[WHAT TO WORK ON]
- A) Could you quote the extracted text from "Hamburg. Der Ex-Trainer" up to and including "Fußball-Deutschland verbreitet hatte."?
- B) Go on with the extracted text that begins "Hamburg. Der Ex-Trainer" from its last line.

[EXTRACTED TEXT]
______________________________

Hamburg. Der Ex-Trainer empfiehlt, auf neuen Hamburger Weg und seine Co-Trainer zu setzen. Kommt nun Grammozis oder Thioune?

Am Sonntagvormittag pustete der Wind Dieter Hecking ordentlich ins Gesicht. Mit bis zu 32 Stundenkilometern blies es dem Fußballlehrer an der Nordseeküste bei Cuxhaven um die Ohren, wobei der erfahrene Trainer spätestens im vergangenen Jahr als HSV-Coach gelernt hat, mit Gegenwind umzugehen. „So ein bisschen Durchpusten tut ja auch mal ganz gut“, sagte also Hecking, nachdem sich am Tag zuvor die Nachricht seiner Trennung vom HSV wie ein Orkan in Fußball-Deutschland verbreitet hatte.

„HSV und Dieter Hecking gehen getrennte Wege“, stand über dem nüchternen Artikel, mit dem der HSV am Sonnabend auf der eigenen Homepage das bestätigte, was sich bereits seit vergangenem Mittwoch angedeutet hatte. Zweimal hatten sich Hecking und Sportvorstand Jonas Boldt getroffen. „Wir haben das angestrebte Ziel nicht erreicht. Dafür übernehme ich die Verantwortung“, ließ sich Hecking schließlich am Sonnabend offiziell zitieren, ehe er bei einem windigen Strandspaziergang am Tag danach ein wenig mehr ins Detail ging.

Dieter Hecking: "Ich wollte die Größe des HSV aufsaugen"

„Natürlich bin ich auch traurig. Ich habe wahnsinnig gerne für den HSV gearbeitet“, sagte Hecking. „Ich wollte von Anfang an die Größe dieses Vereins aufsaugen, und es tut mir schon leid, dass wir unsere Ziele nicht erreicht haben.“ Die anschließende Trennung sei aus seiner Sicht die logische Konsequenz, obwohl er und auch Boldt in den Tagen zuvor immer wieder betont hatten, grundsätzlich einen gemeinsamen Neuanfang wagen zu wollen.

______________________________

[DATA PROVIDED]

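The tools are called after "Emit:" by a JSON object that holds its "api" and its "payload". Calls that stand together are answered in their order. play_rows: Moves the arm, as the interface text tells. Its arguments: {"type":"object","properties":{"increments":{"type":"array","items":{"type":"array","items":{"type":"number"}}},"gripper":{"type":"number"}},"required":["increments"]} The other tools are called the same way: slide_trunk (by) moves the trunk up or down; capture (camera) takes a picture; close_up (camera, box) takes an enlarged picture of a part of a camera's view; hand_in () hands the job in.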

______________________________

[RESULTS IN ORDER]
- A)
Hamburg. Der Ex-Trainer empfiehlt, auf neuen Hamburger Weg und seine Co-Trainer zu setzen. Kommt nun Grammozis oder Thioune?

Am Sonntagvormittag pustete der Wind Dieter Hecking ordentlich ins Gesicht. Mit bis zu 32 Stundenkilometern blies es dem Fußballlehrer an der Nordseeküste bei Cuxhaven um die Ohren, wobei der erfahrene Trainer spätestens im vergangenen Jahr als HSV-Coach gelernt hat, mit Gegenwind umzugehen. „So ein bisschen Durchpusten tut ja auch mal ganz gut“, sagte also Hecking, nachdem sich am Tag zuvor die Nachricht seiner Trennung vom HSV wie ein Orkan in Fußball-Deutschland verbreitet hatte.

- B)
„Vielleicht wäre es schwer, so einen Neuanfang mit den Namen Boldt und Hecking gemeinsam zu initiieren“, sagte Hecking. „Beide Namen zusammen stehen ja irgendwie für die Erwartung Bundesliga. Der HSV darf aber nicht nur von der Hoffnung leben. Er muss nun in der Realität ankommen.“

HSV: Mannschaftsetat soll auf 23 Millionen zusammengestrichen werden

Und diese Realität wirkt derzeit ähnlich düster wie die Wetterprognose für Heckings Kurzurlaubsort Cuxhaven. Montag: Regen, Dienstag: Regen, Mittwoch: Regen. Und auch beim HSV wird man brauchen, um wieder Hoffnung auf eitel Sonnenschein zu haben. Die aktuellen Aussichten: Der Mannschaftsetat soll von 30 auf maximal 23 Millionen Euro zusammengestrichen werden, Hauptsponsor und Stadionnamensgeber müssen gefunden und auch ein neuer Cheftrainer zunächst einmal gesucht werden.

Dimitrios Grammozis als Trainer von Darmstadt 98 beim HSV im Volksparkstadion am 16. März 2019.
Dimitrios Grammozis als Trainer von Darmstadt 98 beim HSV im Volksparkstadion am 16. März 2019. © Valeria Witters

Tatsächlich hatte sich Sportvorstand Boldt bis zur Hecking-Entscheidung mit keinen alternativen Kandidaten getroffen, was nun zeitnah nachgeholt werden soll. Die medial verbreitete Kandidatenliste ist bereits lang. Gespielt werden die üblichen Verdächtigen: An­dré Breitenreiter (arbeitslos/zuletzt Hannover 96), Alfred Schreuder (arbeitslos/zuletzt Hoffenheim), Alexander Zorniger (arbeitslos/zuletzt Brøndby IF) und Tim Walter (arbeitslos/zuletzt VfB Stuttgart), aber auch Ole Werner (Holstein Kiel). Laut „Bild“ soll der Favorit nun Osnabrücks Daniel Thione sein. Der am häufigsten genannte Name war allerdings bislang der von Dimitrios Grammozis (arbeitslos/zuletzt Darmstadt 98).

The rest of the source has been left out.